“More Choice for Scotland”

Tuesday, 12th July 2011

East Dunbartonshire cycle co-op comes to Brussels

Speech of welcome from Struan Stevenson, MEP, The European Parliament, Tuesday 12th July 2011

It is my great privilege to welcome Mark Kiehmann and the East Dunbartonshire Cycle Co-operative to this special Working Breakfast in the European Parliament. I am also delighted that we have been joined by my good friends and colleagues Edvard Kožušnik MEP from the Czech Republic and Anna Rosbach MEP from Denmark.

Let me first of all say a word or two about Edvard Kožušnik before I invite him to address you? Edvard was a candidate for election to the European Parliament at the last elections in 2009. During the course of an interview with a newspaper journalist he rather imprudently promised that if he was successfully elected he would travel to his first session of the Parliament in Strasbourg by bike.

In fact he was successful and had to keep his promise, cycling all the way from Prague to Strasbourg and publishing a book of his adventures along the way. I thought you might be interested in hearing from him.

I first met Mark Kiehlmann on a cold Friday in late January at a seminar in Bishopbriggs Community Church. Mark had brought together MPs, MSPs and MEPs to hear teachers, pupils and cycle trainers talk about their efforts to encourage more people to cycle to school and to work and the great success of his co-operative in promoting cycling.

Mark's work not only involves training and encouraging young cyclists, but also training drivers to give children more room to ride on the road, as well as training cyclists in basic bike maintenance, first aid and other vital skills.
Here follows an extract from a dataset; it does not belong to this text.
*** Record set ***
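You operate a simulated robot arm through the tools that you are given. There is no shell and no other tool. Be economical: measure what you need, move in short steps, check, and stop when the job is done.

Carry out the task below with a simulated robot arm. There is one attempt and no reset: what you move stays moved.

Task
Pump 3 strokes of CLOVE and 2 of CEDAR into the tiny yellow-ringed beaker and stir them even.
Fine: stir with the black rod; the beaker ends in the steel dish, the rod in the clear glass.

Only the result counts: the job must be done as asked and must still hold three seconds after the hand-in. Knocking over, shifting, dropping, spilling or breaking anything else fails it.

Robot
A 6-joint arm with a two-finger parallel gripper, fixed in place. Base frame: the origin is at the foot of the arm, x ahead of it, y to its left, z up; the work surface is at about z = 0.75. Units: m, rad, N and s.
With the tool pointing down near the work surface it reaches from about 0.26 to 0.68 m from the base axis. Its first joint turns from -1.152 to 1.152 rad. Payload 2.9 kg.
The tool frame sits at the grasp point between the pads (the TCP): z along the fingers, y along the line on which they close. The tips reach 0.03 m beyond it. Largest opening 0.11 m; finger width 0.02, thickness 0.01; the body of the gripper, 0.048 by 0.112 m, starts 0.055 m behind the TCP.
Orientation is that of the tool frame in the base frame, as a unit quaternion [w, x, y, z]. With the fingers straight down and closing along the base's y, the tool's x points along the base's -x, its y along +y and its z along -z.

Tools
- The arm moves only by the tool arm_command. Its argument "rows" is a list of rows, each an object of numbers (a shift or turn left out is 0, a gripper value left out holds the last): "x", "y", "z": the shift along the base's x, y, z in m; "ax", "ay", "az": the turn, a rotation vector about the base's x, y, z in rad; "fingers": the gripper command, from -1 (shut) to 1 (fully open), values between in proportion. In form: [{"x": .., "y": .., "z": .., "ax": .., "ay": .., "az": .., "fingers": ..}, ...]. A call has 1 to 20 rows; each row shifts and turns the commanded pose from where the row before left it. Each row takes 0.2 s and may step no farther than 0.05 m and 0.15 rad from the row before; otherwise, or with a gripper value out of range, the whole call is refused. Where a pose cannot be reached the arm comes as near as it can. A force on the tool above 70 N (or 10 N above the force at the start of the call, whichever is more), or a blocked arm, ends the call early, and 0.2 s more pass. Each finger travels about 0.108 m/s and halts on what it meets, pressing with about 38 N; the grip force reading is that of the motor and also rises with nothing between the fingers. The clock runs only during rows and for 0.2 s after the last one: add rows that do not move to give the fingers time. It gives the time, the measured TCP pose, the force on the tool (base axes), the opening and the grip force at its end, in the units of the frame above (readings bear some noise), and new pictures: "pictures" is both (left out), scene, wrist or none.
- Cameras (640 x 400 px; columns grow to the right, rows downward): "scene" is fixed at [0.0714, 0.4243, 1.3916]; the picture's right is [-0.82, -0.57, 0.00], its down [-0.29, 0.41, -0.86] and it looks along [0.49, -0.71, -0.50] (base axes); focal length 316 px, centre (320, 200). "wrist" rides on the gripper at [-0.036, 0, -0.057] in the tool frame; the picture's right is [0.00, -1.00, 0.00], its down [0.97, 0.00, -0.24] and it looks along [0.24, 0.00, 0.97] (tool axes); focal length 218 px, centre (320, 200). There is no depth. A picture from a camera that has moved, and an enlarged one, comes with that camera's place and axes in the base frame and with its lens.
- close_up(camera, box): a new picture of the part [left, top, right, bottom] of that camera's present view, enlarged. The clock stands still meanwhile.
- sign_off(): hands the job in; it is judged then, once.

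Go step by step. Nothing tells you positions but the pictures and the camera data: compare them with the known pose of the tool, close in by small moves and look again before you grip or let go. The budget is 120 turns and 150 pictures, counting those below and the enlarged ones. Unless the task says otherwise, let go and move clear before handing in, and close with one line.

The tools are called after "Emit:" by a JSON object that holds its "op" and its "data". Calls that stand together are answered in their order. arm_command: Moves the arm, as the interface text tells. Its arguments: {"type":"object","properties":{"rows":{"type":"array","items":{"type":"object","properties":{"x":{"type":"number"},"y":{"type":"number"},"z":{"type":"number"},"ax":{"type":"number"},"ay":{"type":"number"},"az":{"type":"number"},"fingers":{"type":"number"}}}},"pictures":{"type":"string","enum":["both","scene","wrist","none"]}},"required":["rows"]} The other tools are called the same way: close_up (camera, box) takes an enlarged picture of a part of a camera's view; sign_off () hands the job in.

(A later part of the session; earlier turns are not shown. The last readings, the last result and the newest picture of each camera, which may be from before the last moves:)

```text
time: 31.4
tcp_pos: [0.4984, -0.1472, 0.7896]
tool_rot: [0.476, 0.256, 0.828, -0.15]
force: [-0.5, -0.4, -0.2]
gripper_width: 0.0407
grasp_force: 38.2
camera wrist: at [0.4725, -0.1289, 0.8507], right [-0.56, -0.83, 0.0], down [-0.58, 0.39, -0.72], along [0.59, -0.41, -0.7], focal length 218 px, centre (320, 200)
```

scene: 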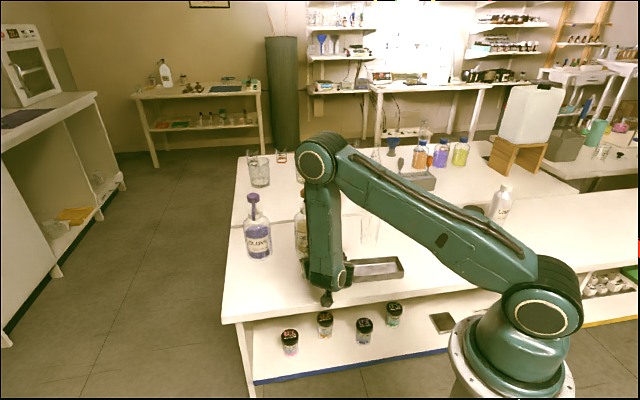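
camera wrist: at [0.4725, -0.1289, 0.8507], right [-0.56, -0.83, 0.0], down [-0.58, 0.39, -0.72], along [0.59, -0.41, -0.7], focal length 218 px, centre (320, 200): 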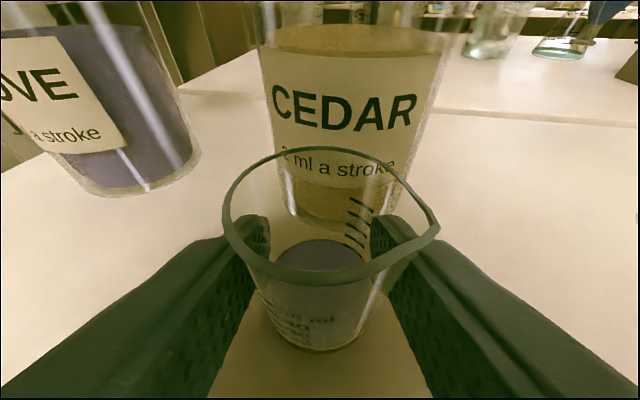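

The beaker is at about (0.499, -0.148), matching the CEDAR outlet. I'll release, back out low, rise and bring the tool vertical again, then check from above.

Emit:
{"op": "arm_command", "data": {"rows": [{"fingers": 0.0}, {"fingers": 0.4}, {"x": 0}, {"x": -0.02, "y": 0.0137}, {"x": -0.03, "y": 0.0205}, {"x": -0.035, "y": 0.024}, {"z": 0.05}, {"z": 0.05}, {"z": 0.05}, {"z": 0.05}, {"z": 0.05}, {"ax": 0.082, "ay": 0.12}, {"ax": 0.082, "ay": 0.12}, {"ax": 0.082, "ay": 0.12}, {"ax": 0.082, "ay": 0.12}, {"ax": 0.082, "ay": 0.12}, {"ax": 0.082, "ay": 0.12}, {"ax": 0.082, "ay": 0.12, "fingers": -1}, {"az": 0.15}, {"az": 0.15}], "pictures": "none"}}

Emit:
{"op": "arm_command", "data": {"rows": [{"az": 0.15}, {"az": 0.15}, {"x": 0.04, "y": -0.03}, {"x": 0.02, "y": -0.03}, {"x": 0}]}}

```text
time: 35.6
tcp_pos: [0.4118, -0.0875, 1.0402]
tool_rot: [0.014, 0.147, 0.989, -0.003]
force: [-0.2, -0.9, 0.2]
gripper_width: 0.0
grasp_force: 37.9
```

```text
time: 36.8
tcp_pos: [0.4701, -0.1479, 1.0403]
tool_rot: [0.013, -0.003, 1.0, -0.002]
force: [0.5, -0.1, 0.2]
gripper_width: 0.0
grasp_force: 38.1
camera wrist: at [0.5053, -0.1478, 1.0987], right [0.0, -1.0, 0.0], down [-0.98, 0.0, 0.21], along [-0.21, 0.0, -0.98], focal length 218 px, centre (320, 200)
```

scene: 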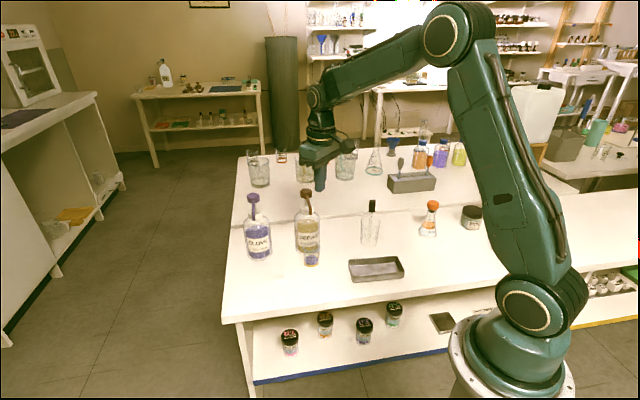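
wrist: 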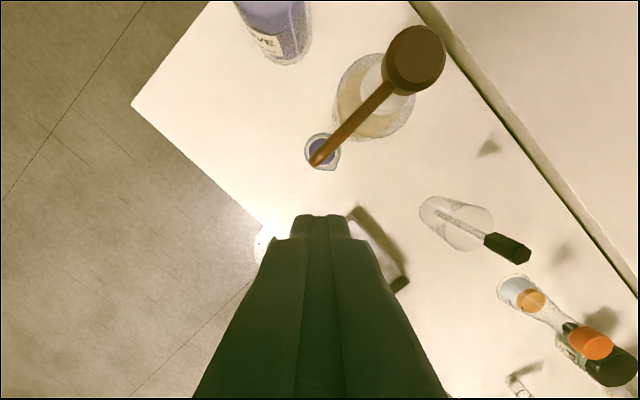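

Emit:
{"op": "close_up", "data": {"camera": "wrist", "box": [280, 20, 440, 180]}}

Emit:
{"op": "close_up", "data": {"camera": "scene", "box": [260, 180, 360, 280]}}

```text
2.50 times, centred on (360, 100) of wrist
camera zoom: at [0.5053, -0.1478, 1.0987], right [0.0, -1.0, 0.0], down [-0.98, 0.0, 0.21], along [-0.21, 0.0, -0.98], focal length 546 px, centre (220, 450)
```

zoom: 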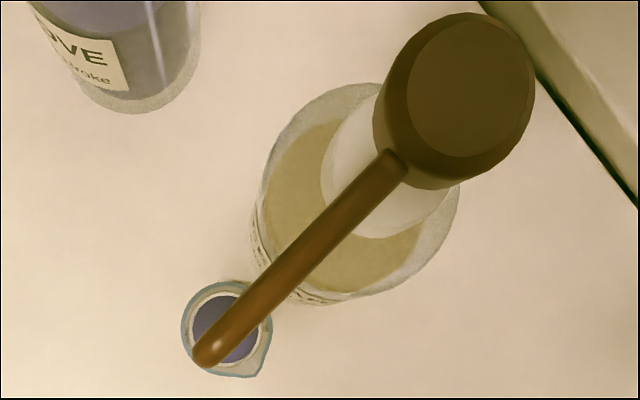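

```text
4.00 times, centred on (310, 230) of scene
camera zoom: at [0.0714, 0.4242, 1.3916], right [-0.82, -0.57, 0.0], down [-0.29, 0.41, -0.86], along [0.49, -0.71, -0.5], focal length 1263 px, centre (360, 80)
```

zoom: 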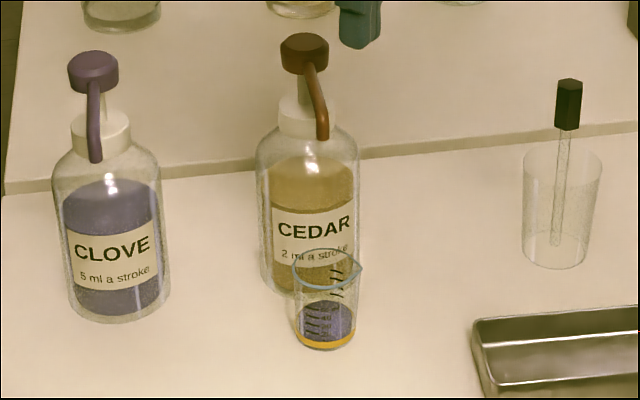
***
But he also likes to develop the fun side of cycling, famously entering trying to get into the Guinness Book of World Records by organising 2500 nursery, primary and secondary school pupils to simultaneously ring their bells to the tune of Blue Danube.

Mark told me that he was particularly interested in seeing at first hand how people living in Continental Europe achieve higher levels of cycling than we do in Scotland. So I was delighted to organise this visit to Brussels and to the European Parliament, so that he and his colleagues could see for themselves how things work in this city.

Indeed, when we finish breakfast, I want to cross to Place Luxembourg where there is one of many hundreds of city bike racks, where you can hire bicycles for very little money and use them to scoot around the city on special, safe bike paths. This is the ideal kind of low-carbon transport initiative that we should be pursuing in Scotland's cities.

As a keen cyclist myself - indeed I also had a great time cycling in the Czech Republic last year in Karlovy Vary - it is a sport and a means of transport that I am very happy to support.